## Reading passage:
######

Folwell: Yeah. And that kind of leads me to the next question which …. Great insights, again, is like, how are you doing things differently right now? Has your operations changed significantly? And are there things that you kind of see as the future of work or future search going forward?

Mullings: Sure. And we’ll talk about that. But we made the big digital transition about five years ago in a major project we have with Johnson & Johnson and Google. And we can go into that. And we’ve doubled and tripled down on scaling out our subject matter expertise to the marketplace, because the really great candidates are not answering want ads, they’re not even looking at want ads, what they’re doing is they’re working in their current job, their head is down, but they’re aware that you’re a voice of a category, whatever your specialty is, whether it’s nursing, whether it’s medical device, whether it’s contract, or construction equipment, supply chain, whatever your expertise in your office or desk is, you’re already a subject matter expert, right?

Only though to the 400 people you generally talk to all the time. Those 400 people constitute 80% of your desk. And you’ve spent five years, 10 years, 30 years in search. So you’re an SME in your area of expertise. But only those 400 people see it. When you do a digital transition, you now, via LinkedIn and other platforms, can be speaking to 50 to 100,000 people a day with your knowledge of the industry. And now, what you’re doing is building your subject matter expertise up to a voice of a category where you’re not even putting job postings up. But you’re putting out, if you have a career in this industry, where’s the industry going? What should you be keeping your eyes on? Here’s what we’re seeing in the market. Here’s the disruptive and dislocating technologies going on due to everybody’s digital transition, no matter what industry you’re in.

Here’s what’s going to be irrelevant in three years. So if you’re in this, get the heck away from it. Here’s where the venture money is going in, the private equity money is going in, the public money’s going in. That’s fuel for growth. And so, you need to be talking about that on the LinkedIn platform. That’s the platform for today. It may or may not be around. I don’t think it’s a Meta going from Facebook, but it should be around for a number of years. And you should be doing that. And then, the market will come to you.

I will tell you, we have not made an outbound marketing call for JO in years. And I will say that most of our candidates are call-ins on JOs posted online because of our subject matter expertise and our domination from a voice-of-the-industry perspective.

Folwell: That’s amazing. And so, I’m a big HubSpot guy and inbound marketer, and you’re doing inbound recruiting, which I love. Do you have a content team that does that? Do you expect each of the recruiters or the search specialist to be learning and doing it themselves? How do you kind of facilitate that to make sure it’s actually working?

Mullings: Yeah. In our firm, I pen every single thing that I write. Our KPIs in our organization are the production board, obviously. And then right behind that is number of followers on LinkedIn. And then each of our AEs, search consultants, in their first 90 days to 365 days, one of their primary KPIs is how many connections and followers do they have on LinkedIn. Yup, we don’t check phone time. We don’t check number of calls. We don’t check any of that. We haven’t for years.

######

## Problem details:
Carry the reading passage on from its last sentence.

######

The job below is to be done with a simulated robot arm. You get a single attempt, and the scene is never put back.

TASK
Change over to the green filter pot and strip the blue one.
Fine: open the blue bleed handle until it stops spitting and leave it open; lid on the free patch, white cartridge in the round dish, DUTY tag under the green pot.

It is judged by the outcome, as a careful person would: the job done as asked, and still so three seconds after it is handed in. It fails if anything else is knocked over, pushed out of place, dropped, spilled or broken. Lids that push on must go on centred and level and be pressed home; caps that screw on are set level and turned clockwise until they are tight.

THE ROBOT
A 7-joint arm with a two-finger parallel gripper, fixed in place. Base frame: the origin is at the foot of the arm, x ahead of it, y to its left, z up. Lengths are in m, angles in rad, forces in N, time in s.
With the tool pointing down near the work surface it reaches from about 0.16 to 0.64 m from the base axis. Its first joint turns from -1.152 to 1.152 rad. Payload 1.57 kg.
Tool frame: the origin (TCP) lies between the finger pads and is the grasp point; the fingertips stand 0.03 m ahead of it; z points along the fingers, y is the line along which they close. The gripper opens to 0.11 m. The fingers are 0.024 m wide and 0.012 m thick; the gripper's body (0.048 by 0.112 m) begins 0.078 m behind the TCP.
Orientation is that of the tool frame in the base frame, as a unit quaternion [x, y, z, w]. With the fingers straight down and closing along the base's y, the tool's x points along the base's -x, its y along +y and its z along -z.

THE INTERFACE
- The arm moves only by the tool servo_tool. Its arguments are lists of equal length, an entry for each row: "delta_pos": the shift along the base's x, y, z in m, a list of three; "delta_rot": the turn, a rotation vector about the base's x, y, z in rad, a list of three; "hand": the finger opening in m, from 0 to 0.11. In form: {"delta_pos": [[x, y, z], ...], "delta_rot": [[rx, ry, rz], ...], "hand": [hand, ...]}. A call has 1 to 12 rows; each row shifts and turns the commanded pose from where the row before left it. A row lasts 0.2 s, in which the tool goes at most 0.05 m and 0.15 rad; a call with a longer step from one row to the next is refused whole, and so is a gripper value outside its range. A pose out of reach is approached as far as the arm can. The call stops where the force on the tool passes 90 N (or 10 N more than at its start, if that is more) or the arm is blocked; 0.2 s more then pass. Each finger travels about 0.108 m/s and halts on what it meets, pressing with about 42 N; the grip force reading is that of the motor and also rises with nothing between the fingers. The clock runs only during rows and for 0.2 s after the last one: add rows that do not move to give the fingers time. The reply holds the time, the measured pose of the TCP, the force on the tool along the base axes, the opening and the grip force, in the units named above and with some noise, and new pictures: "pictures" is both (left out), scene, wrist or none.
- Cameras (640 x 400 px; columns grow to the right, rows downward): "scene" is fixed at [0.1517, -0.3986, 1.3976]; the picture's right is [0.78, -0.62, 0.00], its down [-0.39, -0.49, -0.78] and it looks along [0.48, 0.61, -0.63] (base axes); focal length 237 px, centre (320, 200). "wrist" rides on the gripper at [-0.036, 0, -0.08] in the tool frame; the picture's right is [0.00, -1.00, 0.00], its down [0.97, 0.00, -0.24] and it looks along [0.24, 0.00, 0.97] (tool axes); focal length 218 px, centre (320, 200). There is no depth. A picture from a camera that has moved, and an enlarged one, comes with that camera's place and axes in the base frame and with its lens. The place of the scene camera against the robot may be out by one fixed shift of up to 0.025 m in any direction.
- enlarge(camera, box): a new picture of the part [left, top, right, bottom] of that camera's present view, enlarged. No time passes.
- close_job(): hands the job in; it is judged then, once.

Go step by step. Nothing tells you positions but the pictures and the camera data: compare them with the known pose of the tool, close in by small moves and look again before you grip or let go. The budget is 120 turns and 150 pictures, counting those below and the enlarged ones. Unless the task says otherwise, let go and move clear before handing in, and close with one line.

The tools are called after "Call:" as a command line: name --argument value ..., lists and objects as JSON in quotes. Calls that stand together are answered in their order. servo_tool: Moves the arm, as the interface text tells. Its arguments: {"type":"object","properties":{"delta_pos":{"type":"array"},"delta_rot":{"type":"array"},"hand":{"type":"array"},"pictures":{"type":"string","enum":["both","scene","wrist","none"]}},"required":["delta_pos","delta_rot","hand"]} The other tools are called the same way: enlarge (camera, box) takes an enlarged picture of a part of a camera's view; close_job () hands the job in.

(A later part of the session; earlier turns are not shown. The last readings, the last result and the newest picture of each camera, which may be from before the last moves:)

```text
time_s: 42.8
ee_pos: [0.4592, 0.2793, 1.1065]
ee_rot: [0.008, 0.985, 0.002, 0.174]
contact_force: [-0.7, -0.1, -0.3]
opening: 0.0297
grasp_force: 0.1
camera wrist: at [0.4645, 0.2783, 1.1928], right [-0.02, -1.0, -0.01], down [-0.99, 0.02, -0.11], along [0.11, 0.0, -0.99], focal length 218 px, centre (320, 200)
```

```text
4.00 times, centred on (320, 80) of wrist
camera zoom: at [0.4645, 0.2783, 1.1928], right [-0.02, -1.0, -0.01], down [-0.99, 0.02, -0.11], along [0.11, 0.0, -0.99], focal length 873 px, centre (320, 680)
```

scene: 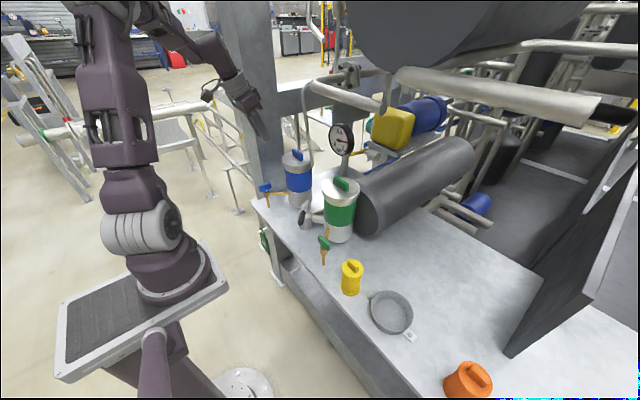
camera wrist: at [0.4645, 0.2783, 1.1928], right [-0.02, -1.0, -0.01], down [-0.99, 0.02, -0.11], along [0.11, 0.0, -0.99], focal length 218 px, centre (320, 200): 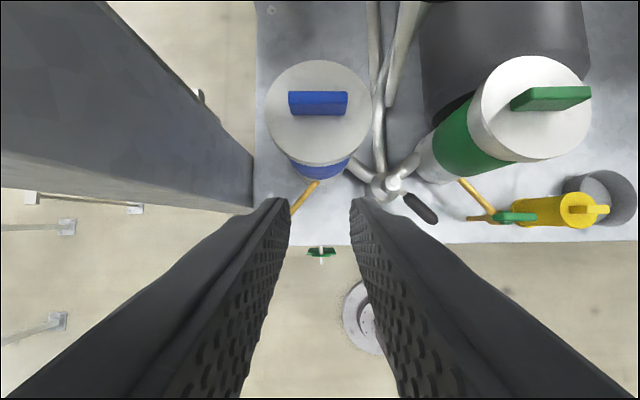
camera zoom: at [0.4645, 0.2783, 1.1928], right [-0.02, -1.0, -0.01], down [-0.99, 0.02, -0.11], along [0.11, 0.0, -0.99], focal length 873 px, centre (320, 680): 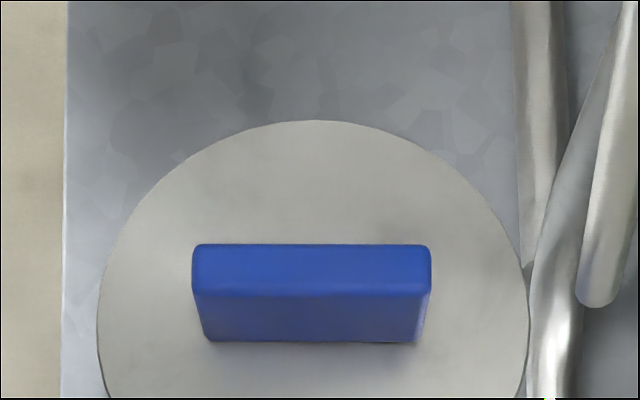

######

## Response below:
Our production is we’ve got a marketing team that consults for the AEs. We’ve got a production team that sets up the podcasts in our facilities for our AEs. But our AEs develop all of their own content themselves. They get insight and guidance from our VP of marketing, but they need to be the voice of who they are because that’s the only way you can sustain that. And the only way that if I wake you up at 2:00 in the morning, you’re the same person that if you write something at 5:00 p.m.

And your market knows when it’s not you speaking. And for all those firms that are hiring people to write for your big hitters, there are other ways to facilitate your big hitter communicating with the market.

Folwell: That’s some great advice and pretty awesome to see that you’re holding your team to that KPI. That’s the first time I’ve heard that and I absolutely love it. So, you kind of talked a little bit about the digital transition. And also, you built some of your own software. But are there any other tools or things within your tech stack that you’d be open to sharing with our audience?

Mullings: Sure. If you look at our tech stack, at the base of our tech stack, you’ve got ZoomInfo, you got Sales Navigator, you got the database. I think Sales Navigator is an unbelievable tool. I came up with this strategy about two years ago called the 10-4-2 Strategy. You can go online on YouTube and look up 10-4-2 Mullings. But using your database using LinkedIn Sales Navigator, you can get in the inner circle of any A candidate or hiring manager that is on LinkedIn within less than 30 days and have them corresponding back and forth with you.

So, I won’t go through that on here, but you could look it up on YouTube. So, that’s the base on our tech stack. The other side of our tech as you move up on the tech stack, so that’s your base, right? That’s your back end. Your-mid end is your content development. If you’re a subject matter expert in your industry, we believe that reading five to seven articles that are specifically in your industry, and then unwinding those headlines from a headhunters’ perspective and sharing your insights with the market, not on the article itself, but what the article means to careers relative to your specialization and your search desk or office.

And then, extrapolate that out as to, “Hey, if you’re going to be around for three years or four years, you may want to be mindful of this trend in the industry” Right? So that’s where you move up on your stack, where you’re pushing out content without asking for anything in return. And you’re actually teaching people how to unwind headlines and look at them from a career perspective, not a consumer perspective. So, does that make sense?

Folwell: It makes sense. I’m impressed by your insight on this. And I’m wondering, where did you learn all of that? How did you come up with all of these strategies? I think that’s brilliant.

Mullings: Psychedelics.

Folwell: Fair.

Mullings: No. I’m a nerd, I think deeply about this industry. I love this industry. Look, it mixes science. It mixes human nature. It mixes communication at scale. And it’s all about influencing people and helping people to be better. The byline on my LinkedIn on my webpage, joemullings.com, is build, teach and inspire. And so, that’s at the basis of everything I do. And I think if you do that, that people will realize that you’re there for the game, not for yourself, and then will start to trust you.

And then once you have that trust, you’ve got to take care of it. And you’ve constantly got to be pushing the envelope doing what nobody else does, because that’s the only way that you get noticed.

Folwell: Yeah. You’re hands down the only search firm that I’ve ever talked to that has a full PR. I’m just looking at your background right now. You’re doing something unique compared to most search firms that I talked with, which is pretty amazing.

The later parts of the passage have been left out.